Cover your cough. Flu viruses are transmitted through the air by coughing, sneezing, or talking. If you need to cough or sneeze, cover your mouth with your hands (and then wash them) or cough into your elbow.

Stay home. If you develop flu symptoms -- a fever of at least 100 degrees, cough, aches, sore throat, vomiting, or diarrhea -- stay at home, and “plan on staying home for four days or until your fever has been gone for 24 hours, whichever is longer,” Ferrer says. That’s fever-free without the aid of meds.

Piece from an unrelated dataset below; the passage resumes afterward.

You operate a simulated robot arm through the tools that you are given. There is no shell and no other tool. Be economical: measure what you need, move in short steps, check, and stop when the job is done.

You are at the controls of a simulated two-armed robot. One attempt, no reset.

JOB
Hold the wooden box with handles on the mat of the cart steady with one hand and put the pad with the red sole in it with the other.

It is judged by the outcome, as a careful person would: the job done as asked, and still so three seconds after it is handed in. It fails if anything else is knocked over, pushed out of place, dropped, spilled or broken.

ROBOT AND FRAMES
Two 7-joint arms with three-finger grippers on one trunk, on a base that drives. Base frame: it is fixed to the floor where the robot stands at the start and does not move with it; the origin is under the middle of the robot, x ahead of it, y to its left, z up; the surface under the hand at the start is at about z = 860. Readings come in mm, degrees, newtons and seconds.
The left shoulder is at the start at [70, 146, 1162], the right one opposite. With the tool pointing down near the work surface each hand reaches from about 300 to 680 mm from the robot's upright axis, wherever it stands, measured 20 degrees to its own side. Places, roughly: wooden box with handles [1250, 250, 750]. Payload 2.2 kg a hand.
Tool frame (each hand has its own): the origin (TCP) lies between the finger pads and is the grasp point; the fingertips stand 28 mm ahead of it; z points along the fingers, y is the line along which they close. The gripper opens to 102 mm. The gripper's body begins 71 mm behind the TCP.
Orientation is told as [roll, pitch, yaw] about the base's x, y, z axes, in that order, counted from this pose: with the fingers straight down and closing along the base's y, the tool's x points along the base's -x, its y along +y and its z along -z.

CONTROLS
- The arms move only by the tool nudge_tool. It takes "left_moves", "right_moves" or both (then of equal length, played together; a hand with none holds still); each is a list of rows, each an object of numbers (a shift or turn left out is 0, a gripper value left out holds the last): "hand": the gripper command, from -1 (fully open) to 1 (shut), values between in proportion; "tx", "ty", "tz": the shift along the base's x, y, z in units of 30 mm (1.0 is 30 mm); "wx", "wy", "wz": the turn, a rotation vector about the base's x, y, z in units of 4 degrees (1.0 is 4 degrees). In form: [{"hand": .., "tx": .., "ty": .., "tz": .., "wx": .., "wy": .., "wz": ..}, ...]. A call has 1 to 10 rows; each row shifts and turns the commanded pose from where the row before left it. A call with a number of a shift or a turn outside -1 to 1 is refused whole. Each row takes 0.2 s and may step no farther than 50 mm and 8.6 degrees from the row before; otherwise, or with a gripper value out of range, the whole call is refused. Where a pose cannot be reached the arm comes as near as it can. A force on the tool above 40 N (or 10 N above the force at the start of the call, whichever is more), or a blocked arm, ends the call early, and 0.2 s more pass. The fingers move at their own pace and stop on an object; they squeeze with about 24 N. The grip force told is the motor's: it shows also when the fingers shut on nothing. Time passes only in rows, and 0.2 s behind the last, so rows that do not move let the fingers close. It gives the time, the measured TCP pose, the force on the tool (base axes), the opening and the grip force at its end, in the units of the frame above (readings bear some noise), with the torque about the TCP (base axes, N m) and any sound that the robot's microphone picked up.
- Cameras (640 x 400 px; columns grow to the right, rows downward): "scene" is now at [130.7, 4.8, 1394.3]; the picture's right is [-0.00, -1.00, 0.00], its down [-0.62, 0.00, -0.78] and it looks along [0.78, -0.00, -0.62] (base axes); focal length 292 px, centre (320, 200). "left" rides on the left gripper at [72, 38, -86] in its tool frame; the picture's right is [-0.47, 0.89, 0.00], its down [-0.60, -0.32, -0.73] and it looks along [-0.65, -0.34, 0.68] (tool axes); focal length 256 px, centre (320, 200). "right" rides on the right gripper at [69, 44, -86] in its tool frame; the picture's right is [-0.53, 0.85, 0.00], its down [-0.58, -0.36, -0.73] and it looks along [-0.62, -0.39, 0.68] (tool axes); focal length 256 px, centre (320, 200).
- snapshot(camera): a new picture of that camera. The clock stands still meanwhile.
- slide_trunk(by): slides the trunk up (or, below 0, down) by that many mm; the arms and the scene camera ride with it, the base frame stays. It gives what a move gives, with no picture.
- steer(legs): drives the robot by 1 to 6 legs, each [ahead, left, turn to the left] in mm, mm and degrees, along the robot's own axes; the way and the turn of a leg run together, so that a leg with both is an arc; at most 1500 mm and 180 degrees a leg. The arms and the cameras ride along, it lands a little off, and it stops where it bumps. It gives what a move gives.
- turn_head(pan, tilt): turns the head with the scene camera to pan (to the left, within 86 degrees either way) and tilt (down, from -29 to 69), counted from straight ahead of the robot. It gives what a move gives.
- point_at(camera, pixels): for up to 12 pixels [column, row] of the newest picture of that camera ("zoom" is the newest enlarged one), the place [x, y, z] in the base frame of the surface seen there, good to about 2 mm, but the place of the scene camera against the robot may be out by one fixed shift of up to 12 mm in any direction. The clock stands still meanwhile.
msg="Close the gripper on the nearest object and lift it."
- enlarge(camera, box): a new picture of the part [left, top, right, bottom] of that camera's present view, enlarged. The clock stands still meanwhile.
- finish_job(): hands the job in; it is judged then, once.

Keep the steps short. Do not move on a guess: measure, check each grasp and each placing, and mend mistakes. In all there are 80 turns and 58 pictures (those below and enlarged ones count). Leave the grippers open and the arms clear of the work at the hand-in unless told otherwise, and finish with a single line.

Get the vaccine if eligible. When the H1N1 vaccine is available, the Centers for Disease Control and Prevention recommends that five groups get priority: pregnant women (who were especially vulnerable to complications during the spring outbreak); people who spend a lot of time with babies under 6 months (because these infants can’t get flu vaccines); health care and emergency workers; young people 6 months to 24 years of age (the age group hardest hit during the spring outbreak); and adults up to age 64 who have chronic health conditions like asthma or diabetes, which may increase the chance of complications. The elderly seem largely immune from H1N1.

Pay attention if pregnant. Pregnant women with flu symptoms should call their doctor immediately, says Dr. Laura Riley, medical director of labor and delivery at Massachusetts General Hospital. “The epidemiology thus far suggests that when pregnant women get influenza, they are more likely to have respiratory complications and be hospitalized,” she says.

Get a seasonal flu jab. While many of us can’t get a swine flu vaccine for a while, the seasonal flu shot is available now. Public health officials are urging people to get one; Mayor Tom Menino has offered Boston city employees two hours of paid time off to get the shot. “If you can protect yourself against one of the sets of viruses that are circulating, that will help you stay healthy,” Ferrer says, “and it will reduce the burden of illness that needs to be treated by our medical care providers.”

Skip the ER, unless . . . To prevent the illness’s spread, experts stress that people with flu symptoms should not visit the emergency room unless they exhibit red-flag symptoms: difficulty breathing, chest pain, bluish skin color, sudden dizziness, or severe and persistent vomiting. If you wonder if an ER visit is warranted, call your doctor, Ferrer says.

Keep it in perspective. Because swine flu is a new virus, few people have immunity to it, meaning that greater numbers will get sick, and the illness can spread fast. “But it’s not that this virus is more deadly or will make an individual sicker,” Zane says.